PROVIDED MATERIAL:
■ ■ ■ ■ ■
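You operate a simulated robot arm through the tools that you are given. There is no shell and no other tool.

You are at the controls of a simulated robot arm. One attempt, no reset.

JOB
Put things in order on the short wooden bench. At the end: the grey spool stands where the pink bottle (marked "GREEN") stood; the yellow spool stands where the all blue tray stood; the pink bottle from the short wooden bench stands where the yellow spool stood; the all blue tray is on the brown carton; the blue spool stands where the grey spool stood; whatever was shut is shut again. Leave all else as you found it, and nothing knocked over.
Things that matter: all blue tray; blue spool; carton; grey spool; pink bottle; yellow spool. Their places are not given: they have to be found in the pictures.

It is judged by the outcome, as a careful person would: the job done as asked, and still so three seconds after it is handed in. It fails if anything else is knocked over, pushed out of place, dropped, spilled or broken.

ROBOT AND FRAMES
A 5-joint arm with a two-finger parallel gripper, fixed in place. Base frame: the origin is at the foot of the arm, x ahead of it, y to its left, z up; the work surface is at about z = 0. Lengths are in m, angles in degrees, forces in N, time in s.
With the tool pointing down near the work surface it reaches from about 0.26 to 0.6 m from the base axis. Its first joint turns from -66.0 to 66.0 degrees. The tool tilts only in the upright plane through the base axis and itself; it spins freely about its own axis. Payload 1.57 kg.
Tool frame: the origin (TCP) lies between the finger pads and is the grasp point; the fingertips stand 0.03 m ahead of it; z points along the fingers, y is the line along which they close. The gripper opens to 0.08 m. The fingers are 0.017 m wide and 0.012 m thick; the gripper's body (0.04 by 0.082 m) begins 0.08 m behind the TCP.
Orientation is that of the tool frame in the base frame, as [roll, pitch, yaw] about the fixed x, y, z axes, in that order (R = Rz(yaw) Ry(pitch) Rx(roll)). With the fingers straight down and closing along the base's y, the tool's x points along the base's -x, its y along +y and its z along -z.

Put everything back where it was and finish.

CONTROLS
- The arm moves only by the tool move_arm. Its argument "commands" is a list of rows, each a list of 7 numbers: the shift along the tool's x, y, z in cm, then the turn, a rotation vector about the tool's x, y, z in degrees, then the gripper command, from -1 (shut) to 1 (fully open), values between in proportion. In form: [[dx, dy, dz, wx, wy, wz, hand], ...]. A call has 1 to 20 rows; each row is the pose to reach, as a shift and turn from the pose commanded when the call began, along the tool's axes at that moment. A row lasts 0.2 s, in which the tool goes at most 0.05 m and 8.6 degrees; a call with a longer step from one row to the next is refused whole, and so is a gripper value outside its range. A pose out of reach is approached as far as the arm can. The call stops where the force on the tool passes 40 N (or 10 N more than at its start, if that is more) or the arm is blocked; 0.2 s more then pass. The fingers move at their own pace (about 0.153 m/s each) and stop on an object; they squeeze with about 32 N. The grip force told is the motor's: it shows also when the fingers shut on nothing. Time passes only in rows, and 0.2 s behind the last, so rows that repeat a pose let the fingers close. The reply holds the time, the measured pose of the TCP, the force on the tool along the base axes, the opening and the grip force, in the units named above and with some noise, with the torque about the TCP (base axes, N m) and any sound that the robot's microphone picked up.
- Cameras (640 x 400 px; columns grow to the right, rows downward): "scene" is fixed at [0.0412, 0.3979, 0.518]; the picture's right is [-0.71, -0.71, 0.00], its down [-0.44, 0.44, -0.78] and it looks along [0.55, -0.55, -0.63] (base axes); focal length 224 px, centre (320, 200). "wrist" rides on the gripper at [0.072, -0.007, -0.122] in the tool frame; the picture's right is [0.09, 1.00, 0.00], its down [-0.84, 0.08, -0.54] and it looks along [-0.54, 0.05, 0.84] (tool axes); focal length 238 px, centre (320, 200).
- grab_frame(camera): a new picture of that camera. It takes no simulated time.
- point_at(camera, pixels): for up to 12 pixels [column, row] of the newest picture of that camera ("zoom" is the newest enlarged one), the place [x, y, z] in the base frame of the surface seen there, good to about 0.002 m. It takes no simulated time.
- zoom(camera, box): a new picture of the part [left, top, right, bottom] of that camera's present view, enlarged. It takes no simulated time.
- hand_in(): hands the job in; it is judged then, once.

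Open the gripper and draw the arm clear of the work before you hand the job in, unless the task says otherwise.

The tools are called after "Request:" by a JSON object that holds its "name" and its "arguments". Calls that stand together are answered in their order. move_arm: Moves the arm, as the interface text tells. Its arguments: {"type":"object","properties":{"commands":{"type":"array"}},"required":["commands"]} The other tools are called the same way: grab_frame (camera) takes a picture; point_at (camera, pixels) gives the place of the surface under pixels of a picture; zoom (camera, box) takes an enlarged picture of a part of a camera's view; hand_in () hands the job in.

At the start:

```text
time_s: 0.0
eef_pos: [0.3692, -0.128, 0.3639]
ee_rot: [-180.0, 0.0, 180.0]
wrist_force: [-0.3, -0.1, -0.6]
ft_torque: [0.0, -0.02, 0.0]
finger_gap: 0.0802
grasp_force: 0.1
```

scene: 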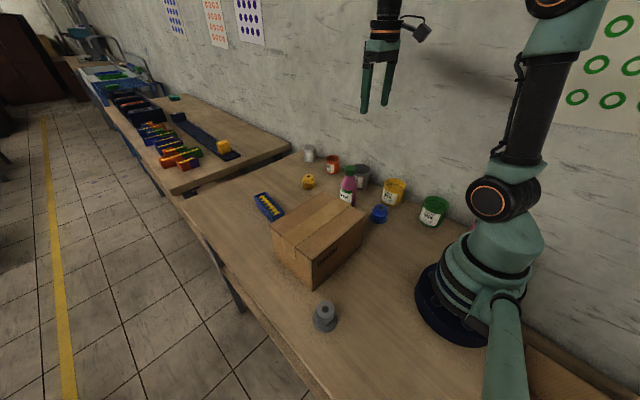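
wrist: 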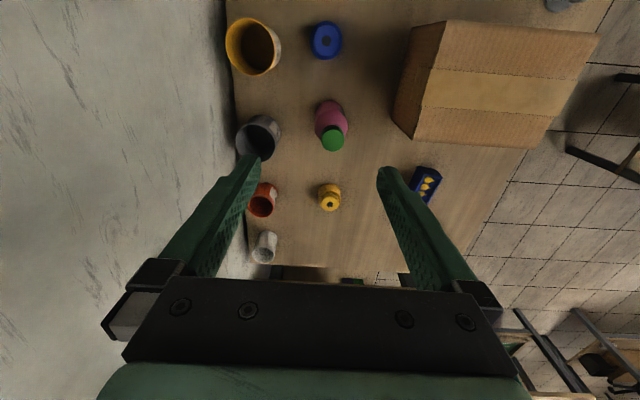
■ ■ ■ ■ ■
WHAT THIS TASK INVOLVES:
What is the number of lines in the data above that include the word "degrees"? Answer with that number only.

EXERCISE RESULT:
3